Rivian reported its biggest quarterly earnings beat to date in the first quarter of 2026, cutting its loss to 33 cents a share from the 60 cents Wall Street expected, and it said saleable R2 production has begun. The results gave investors a cleaner view of a company that is trying to prove it can grow beyond a niche electric-vehicle maker and into a business with a broader manufacturing base.
The numbers were not the only reason the quarter mattered. Rivian also said deliveries rose 20% year over year, while software and services generated $181 million in gross profit, a figure that underscores how much the company is leaning on more than vehicle sales alone. Shares were trading at $16.95 on June 1, after a long stretch in which the stock had already climbed about 68.65% from prior November 2024 coverage that highlighted the R2 pipeline, Volkswagen backing and the chance to take share in the mass-market EV market.

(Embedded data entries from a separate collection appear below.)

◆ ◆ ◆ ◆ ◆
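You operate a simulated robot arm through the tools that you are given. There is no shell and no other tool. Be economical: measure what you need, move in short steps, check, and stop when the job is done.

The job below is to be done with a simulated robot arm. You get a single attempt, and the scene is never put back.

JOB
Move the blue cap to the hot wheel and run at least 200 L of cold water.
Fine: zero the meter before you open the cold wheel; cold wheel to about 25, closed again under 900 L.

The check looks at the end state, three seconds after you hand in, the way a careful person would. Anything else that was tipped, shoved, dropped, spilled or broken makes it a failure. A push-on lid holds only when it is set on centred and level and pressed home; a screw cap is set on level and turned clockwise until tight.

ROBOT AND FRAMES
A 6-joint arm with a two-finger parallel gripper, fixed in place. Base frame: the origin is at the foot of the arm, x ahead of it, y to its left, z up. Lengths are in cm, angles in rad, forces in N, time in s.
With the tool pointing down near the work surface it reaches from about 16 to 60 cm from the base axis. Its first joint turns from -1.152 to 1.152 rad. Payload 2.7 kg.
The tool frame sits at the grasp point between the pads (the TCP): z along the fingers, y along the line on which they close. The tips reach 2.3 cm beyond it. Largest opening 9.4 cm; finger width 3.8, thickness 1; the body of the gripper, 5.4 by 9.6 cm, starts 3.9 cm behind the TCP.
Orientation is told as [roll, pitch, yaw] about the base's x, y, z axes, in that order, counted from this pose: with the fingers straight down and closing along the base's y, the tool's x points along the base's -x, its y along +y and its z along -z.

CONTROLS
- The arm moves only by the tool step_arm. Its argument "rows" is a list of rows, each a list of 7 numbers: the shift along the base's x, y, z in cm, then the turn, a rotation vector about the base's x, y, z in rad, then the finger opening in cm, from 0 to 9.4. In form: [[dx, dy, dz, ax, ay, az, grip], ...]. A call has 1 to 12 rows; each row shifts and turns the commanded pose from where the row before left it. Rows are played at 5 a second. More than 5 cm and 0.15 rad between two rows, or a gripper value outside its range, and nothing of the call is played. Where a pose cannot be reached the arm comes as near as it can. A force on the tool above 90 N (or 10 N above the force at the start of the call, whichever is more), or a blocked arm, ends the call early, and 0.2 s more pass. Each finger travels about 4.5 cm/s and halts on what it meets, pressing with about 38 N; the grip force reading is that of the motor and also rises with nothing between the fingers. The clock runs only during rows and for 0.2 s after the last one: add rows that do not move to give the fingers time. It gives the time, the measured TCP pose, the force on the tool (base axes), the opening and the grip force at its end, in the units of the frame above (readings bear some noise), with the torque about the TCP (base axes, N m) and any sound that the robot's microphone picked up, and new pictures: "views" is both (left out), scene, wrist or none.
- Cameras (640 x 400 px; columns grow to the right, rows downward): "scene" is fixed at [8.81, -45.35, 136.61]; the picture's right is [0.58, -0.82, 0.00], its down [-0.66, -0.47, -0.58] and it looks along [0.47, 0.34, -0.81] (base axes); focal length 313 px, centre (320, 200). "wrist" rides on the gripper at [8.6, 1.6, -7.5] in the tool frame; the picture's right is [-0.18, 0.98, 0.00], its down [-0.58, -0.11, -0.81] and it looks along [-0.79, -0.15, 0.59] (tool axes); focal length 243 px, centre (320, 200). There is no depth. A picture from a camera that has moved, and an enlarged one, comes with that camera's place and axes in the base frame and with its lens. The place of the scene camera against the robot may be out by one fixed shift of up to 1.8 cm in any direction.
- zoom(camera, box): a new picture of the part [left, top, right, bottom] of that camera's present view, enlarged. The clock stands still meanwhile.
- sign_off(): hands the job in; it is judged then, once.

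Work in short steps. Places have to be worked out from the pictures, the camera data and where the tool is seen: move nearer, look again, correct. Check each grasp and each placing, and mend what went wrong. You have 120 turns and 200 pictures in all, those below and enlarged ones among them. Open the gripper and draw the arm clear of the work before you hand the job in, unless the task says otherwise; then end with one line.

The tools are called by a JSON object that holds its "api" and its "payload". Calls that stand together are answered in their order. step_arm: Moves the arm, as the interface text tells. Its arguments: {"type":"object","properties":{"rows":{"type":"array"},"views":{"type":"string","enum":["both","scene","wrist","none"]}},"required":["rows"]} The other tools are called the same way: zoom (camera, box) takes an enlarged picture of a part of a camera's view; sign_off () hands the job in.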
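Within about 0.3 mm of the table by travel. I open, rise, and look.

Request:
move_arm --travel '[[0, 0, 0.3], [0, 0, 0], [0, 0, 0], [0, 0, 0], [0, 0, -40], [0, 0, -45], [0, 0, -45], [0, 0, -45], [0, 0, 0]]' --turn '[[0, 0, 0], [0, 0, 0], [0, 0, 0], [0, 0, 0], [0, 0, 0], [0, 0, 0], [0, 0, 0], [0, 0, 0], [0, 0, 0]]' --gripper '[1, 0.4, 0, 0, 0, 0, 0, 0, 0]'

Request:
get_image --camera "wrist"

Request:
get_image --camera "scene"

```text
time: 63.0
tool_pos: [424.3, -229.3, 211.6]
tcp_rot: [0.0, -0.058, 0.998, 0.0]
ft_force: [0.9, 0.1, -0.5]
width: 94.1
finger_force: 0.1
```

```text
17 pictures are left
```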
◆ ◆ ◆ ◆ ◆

That backdrop helps explain why the market should have paid closer attention to what Rivian disclosed in Q1 2026. The company received a $1 billion investment from Volkswagen, secured a 50,000-vehicle autonomous mobility agreement with Uber and restructured its Department of Energy loan facility, a combination that strengthens the balance sheet and broadens the commercial story at the same time. Rivian, which develops, manufactures and sells category-defining electric vehicles, is emerging from a pivotal stretch with what looks like its strongest operating position since going public.
Still, the most important part of the quarter may be the part that is easiest to underestimate: saleable R2 production has started, but meaningful volumes are still ahead. The R2 is Rivian’s lower-cost SUV aimed at the mass market, and management expects it to reach positive gross margins within a few quarters of scaling to the levels the company needs. That leaves investors with a more immediate question than the earnings beat alone can answer — how quickly Rivian can turn a promising launch into real production volume without losing the margin progress it is now promising.
For now, the quarter suggests Rivian is no longer just talking about a next act. It has begun it, and the next test is whether the R2 can move from the line to the scale the business needs fast enough to matter.